--- START ---

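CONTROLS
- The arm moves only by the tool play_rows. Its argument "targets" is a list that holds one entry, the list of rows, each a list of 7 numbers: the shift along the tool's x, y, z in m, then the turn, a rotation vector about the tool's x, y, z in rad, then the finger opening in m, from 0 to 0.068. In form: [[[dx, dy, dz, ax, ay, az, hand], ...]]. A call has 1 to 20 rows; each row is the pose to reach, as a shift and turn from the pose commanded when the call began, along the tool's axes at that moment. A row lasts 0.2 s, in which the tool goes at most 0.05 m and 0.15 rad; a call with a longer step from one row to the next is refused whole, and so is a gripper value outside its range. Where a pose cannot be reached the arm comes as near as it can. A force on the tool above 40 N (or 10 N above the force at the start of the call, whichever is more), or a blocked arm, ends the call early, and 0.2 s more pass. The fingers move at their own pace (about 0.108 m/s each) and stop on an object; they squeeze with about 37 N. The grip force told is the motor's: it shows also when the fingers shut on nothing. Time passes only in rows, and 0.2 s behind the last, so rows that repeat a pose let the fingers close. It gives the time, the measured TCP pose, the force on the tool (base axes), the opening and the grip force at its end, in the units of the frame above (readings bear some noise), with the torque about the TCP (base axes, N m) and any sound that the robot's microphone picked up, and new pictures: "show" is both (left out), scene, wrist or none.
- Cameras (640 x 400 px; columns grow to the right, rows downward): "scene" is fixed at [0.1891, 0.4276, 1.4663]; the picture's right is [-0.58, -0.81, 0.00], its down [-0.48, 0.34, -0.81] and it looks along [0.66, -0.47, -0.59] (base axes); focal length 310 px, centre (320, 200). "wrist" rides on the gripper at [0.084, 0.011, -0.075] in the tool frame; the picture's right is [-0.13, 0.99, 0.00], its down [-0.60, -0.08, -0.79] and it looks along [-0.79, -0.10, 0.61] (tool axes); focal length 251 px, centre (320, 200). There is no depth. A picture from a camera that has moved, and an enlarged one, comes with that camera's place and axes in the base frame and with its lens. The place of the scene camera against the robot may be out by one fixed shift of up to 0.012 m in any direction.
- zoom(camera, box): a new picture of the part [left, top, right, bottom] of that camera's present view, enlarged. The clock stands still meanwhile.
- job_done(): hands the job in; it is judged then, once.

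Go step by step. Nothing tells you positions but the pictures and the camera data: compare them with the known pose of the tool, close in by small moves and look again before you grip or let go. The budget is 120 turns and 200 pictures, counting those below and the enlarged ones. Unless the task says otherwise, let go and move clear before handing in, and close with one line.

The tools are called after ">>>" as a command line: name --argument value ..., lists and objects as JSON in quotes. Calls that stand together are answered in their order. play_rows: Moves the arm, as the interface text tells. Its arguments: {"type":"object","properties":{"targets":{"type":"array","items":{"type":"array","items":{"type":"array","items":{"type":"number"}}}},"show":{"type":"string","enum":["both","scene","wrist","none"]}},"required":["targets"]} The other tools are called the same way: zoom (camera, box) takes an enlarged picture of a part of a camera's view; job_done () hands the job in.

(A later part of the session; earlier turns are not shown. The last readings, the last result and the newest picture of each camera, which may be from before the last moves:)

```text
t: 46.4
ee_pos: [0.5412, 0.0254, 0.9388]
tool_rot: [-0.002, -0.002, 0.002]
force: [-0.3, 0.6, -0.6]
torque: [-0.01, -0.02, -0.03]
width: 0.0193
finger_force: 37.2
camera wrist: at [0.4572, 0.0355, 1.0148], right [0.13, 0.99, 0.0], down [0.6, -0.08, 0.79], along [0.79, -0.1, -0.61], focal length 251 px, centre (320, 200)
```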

--- END ---

§ Work to be completed: Nothing beyond the required lines should be retyped: start with the line that contains "- Cameras (640" and finish with the line that contains "Go step by step.".

§ The output:
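- Cameras (640 x 400 px; columns grow to the right, rows downward): "scene" is fixed at [0.1891, 0.4276, 1.4663]; the picture's right is [-0.58, -0.81, 0.00], its down [-0.48, 0.34, -0.81] and it looks along [0.66, -0.47, -0.59] (base axes); focal length 310 px, centre (320, 200). "wrist" rides on the gripper at [0.084, 0.011, -0.075] in the tool frame; the picture's right is [-0.13, 0.99, 0.00], its down [-0.60, -0.08, -0.79] and it looks along [-0.79, -0.10, 0.61] (tool axes); focal length 251 px, centre (320, 200). There is no depth. A picture from a camera that has moved, and an enlarged one, comes with that camera's place and axes in the base frame and with its lens. The place of the scene camera against the robot may be out by one fixed shift of up to 0.012 m in any direction.
- zoom(camera, box): a new picture of the part [left, top, right, bottom] of that camera's present view, enlarged. The clock stands still meanwhile.
- job_done(): hands the job in; it is judged then, once.

Go step by step. Nothing tells you positions but the pictures and the camera data: compare them with the known pose of the tool, close in by small moves and look again before you grip or let go. The budget is 120 turns and 200 pictures, counting those below and the enlarged ones. Unless the task says otherwise, let go and move clear before handing in, and close with one line.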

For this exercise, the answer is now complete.